The Nigerian Press Organisation (NPO) has urged the Federal Government and the National Assembly to take urgent steps to protect the Nigerian media from what it described as the growing dominance of Big Tech companies in the country’s information ecosystem.

In a joint statement, the NPO warned that Nigeria risks losing control of its democratic conversation, national cohesion and information sovereignty to unregulated foreign technology firms if decisive action is not taken.

The statement noted that global platforms including Alphabet (Google), Meta (Facebook), Amazon, Apple and Microsoft now act as major distributors of content and gatekeepers in the media industry. These companies control advertising, news consumption and streaming, while Amazon and Apple also produce media content.

The NPO – which includes the Newspaper Proprietors’ Association of Nigeria (NPAN), the Nigerian Guild of Editors (NGE), the Broadcasting Organisations of Nigeria (BON), the Guild of Corporate Online Publishers (GOCOP) and the Nigeria Union of Journalists (NUJ) – described the situation as a national threat.

According to the organisations, global digital platforms dominate Nigeria’s digital advertising market, determine what Nigerians see online through algorithms, and move revenue offshore, while local newsrooms struggle to survive.

“This is not conventional market disruption,” the NPO said. “It is the emergence of private, transnational gatekeepers over public discourse, operating beyond the effective reach of national democratic accountability.”

The statement highlighted that the decline of professional journalism could have serious consequences for national security, elections, social cohesion, and press freedom. It noted that no intelligence or counterterrorism system can replace credible information structures.

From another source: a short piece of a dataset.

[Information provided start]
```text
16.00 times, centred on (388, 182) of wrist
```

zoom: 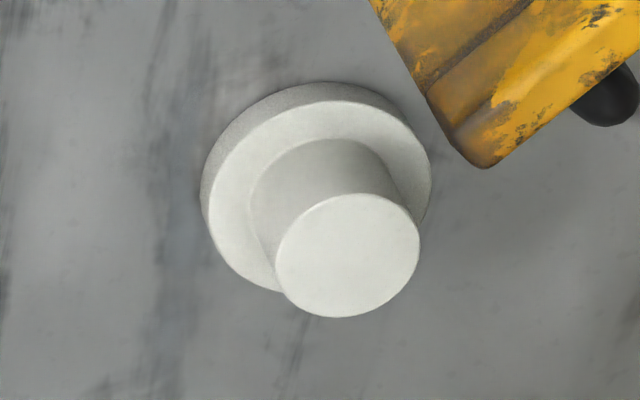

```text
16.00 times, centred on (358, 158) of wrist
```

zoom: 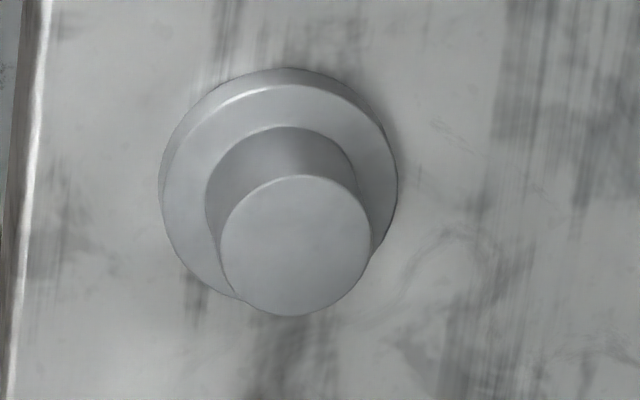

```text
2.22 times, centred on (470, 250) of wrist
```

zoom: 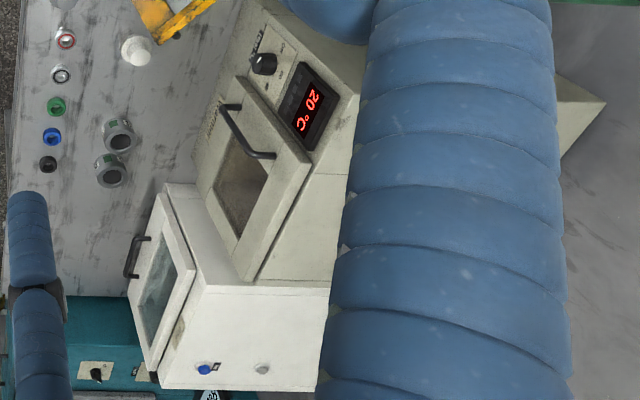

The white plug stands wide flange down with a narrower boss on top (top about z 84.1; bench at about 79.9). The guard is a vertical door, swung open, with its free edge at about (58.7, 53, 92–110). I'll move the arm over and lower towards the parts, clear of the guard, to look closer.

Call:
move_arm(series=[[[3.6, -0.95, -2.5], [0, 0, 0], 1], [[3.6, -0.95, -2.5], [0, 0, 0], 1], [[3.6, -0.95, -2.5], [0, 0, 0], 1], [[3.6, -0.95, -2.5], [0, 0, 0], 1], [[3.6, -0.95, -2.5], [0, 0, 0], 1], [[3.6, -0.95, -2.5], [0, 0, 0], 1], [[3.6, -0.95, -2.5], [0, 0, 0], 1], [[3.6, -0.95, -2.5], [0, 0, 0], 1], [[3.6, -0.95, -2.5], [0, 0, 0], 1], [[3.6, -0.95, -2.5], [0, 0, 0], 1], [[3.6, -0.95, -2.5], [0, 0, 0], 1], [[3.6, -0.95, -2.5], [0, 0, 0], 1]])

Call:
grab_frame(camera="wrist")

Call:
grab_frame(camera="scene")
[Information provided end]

The organisations stressed that press freedom cannot exist without financial stability, adding that newsrooms that cannot pay salaries, fund investigations, or retain skilled professionals are effectively unfree.

The NPO cited measures in the European Union, United Kingdom, Australia, Canada and South Africa, where governments have introduced competition laws and bargaining frameworks to regulate digital platforms and ensure fair payment for news content.

It called on Nigeria to adopt a legally grounded, homegrown solution through existing digital legislation or targeted amendments that would recognise journalism as a public-interest activity, correct bargaining power imbalances, ensure fair compensation for Nigerian news content, and preserve innovation, competition and consumer choice.

The organisations said that institutions like the Federal Competition and Consumer Protection Commission (FCCPC) and the Nigerian Copyright Commission (NCC) already have powers to enforce remedies and penalties where necessary.

Describing the appeal as “a call to leadership, not alarm,” the NPO warned that inaction could result in rising misinformation, weakened institutions, reduced public trust, and fragile national cohesion.

“Protecting the Nigerian press is not an industry rescue,” the statement concluded. “It is an investment in national stability, democratic durability, and Nigeria’s standing as a serious constitutional democracy.”

The statement was signed by Maiden Alex-Ibru, president of NPAN; Eze Anaba, president of NGE; Salihu Dembos, chairman of BON; Danlami Nmodu, president of GOCOP, and Alhassan Yahaya, president of NUJ.

The NPO said it is ready to collaborate with the Presidency, National Assembly, regulators, civil society, broadcasters, and technology companies to design a fair, forward-looking Nigerian framework.